■ **AIM**: Show the exact text of the document segment starting from "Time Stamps" and stopping at the end of "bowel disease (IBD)".

··· DOCUMENT SEGMENT

Edited by: Matthew Watto MD

Hosts: Matthew Watto MD, Stuart Brigham MD, Paul Williams MD

Guest: Adam Ehrlich MD


Check out the ACP’s Medical Knowledge Self Assessment Program, MKSAP 18.

IBD cheat sheet for Primary Care from our discussion with Adam Ehrlich MD

Time Stamps

Intro and background
  • 00:00 Sponsor: MKSAP 18
  • 00:32 Disclaimer, Intro, guest bio
  • 04:05 Guest one-liner, Adam’s movie rec – RBG (documentary), career advice, Paul’s movie rec – Edge of Tomorrow
  • 09:25 Sponsor: ACP’s MKSAP 18
  • 11:25 Definitions and pathophysiology of inflammatory bowel disease (IBD)

······
··· SUPPLIED INFORMATION

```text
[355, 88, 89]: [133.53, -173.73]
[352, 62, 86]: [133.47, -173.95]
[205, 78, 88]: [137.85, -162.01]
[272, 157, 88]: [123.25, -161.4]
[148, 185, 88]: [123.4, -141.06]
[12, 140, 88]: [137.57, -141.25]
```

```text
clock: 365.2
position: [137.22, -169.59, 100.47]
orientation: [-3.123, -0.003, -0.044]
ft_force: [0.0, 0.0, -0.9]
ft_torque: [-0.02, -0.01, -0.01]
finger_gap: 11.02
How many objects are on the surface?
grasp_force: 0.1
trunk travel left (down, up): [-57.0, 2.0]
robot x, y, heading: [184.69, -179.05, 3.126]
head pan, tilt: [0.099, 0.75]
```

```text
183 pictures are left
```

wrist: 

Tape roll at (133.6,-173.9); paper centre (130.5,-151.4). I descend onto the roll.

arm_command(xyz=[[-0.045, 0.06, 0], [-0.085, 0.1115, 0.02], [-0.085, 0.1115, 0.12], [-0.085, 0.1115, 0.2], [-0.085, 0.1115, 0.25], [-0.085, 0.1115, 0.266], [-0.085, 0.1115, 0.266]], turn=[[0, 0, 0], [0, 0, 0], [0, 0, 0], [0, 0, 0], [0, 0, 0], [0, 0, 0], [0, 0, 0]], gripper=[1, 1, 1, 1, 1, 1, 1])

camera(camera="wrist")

······

■ **SOLUTION TO THIS TASK**:
Time Stamps

Intro and background
  • 00:00 Sponsor: MKSAP 18
  • 00:32 Disclaimer, Intro, guest bio
  • 04:05 Guest one-liner, Adam’s movie rec – RBG (documentary), career advice, Paul’s movie rec – Edge of Tomorrow
  • 09:25 Sponsor: ACP’s MKSAP 18
  • 11:25 Definitions and pathophysiology of inflammatory bowel disease (IBD)